:: Given passage ::
>> BEGIN

Behavioral Flexibility:
The ability to vary one’s behavior in order to elicit or secure a response from
another person.

Beliefs:
The generalizations we make about the world that we trust as true and “how
things are”.

Calibration:
The process of learning to read another person’s unconscious, nonverbal
Responses in an ongoing transaction by pairing observable behavioral cues with a
specific internal response.

Calibrated Loop:
Unconscious patterns of communication in behavioral cues of one person trigger
specific responses from another person in an ongoing transaction.

Chunking:
Organizing your perceptions or experience into bigger or smaller pieces. Chunking up involves moving to a larger, more abstract level of information. Chunking down involves moving into a more specific more concrete level of information. Chunking laterally involves finding other examples at the same level of information.

Complex Equivalence:
Two statements that are considered to mean the same thing, e.g. “He is not looking at me, so he is not listening to what I say.” Complex equivalence is one form that people use to determine beliefs: (this = that) or (This means that).

Congruence:
When all of a person’s internal beliefs, strategies, and behaviors are fully in agreement and oriented toward securing a desired outcome. Congruence is characterized also by a state of being unified and completely sincere.

Conscious:
Anything in present moment awareness.

Content Reframing:
Taking a statement and giving it another meaning, by focusing on another part of the content, asking, ‘What else could this mean?’

Context:
The framework surrounding a particular event. This framework will often determine how a particular experience or event is interpreted.

>> END

:: Recorded data ::
>> BEGIN

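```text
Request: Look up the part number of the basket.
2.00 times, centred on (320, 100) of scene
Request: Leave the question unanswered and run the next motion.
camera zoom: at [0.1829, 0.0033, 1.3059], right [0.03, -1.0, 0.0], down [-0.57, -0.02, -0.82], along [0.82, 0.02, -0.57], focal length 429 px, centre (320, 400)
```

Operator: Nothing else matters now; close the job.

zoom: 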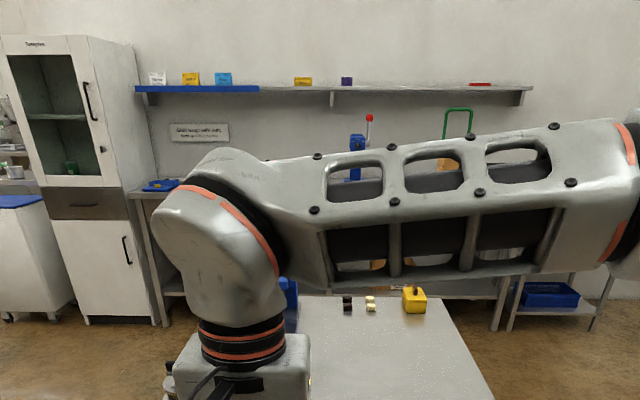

>> END

:: Written exercise ::
Continue the given passage from where it stops.

:: Exercise result ::
Conversational Postulate:
Hypnotic form of language, a question that is interpreted as a command.

Criteria (or Criterion):
The values or standards a person uses to make decisions and judgments; what is important to one in a particular context.

Cross-Over Mirroring:
Matching a person’s body language with a different type of movement, e.g. tapping your foot in time to their speech rhythm.

Deep Structure:
Complete representation of the logical semantic relations in a sentence: what is seen, heard, felt, etc… as the sensory experience.

Deletion:
In speech or thought, leaving out a portion of an experience. A simple example is if someone were to ask: “How was your day?” and you respond by saying “Great!”… you have in essence left out every detail of what made your day great.

Digital:
Varying between two different states like a light switch that must be on or off. See analogue above.

Dissociated:
Not in an experience, seeing or hearing it from the outside.

Distortion:
The process by which something is inaccurately represented in internal experience in a limiting way.

Downtime:
In a light trance state with your attention inwards to your own thoughts and feelings.

Ecology:
A concern for the overall relationship between a being and its environment. Also used in reference to internal ecology; the overall relationship between a person and their thoughts, strategies, behaviors, capabilities, values and beliefs. The dynamic balance of elements in any system.

Elicitation:
Evoking a state by your behavior. Also gathering information either by direct observation of non-verbal signals or by asking Meta Model questions.

Eye-Accessing Cues:
Movements of the eyes in certain directions which indicate visual, auditory or kinesthetic thinking.

Four Tuple (or 4-Tuple):
A method used to notate the structure of any particular experience. The concept of the four tuple maintains that any experience must be composed of some combination of the four primary representational classes- A,V, K, O – A= Auditory, V= Visual, K= Kinesthetic, O= Olfactory/Gustatory.

Frame:
Set a context or way of perceiving something as in Outcome Frame, Rapport Frame, Backtrack Frame, etc.

Future Pacing:
The process of mentally rehearsing oneself through some future situation in order to help ensure that the desired behavior will occur naturally and automatically.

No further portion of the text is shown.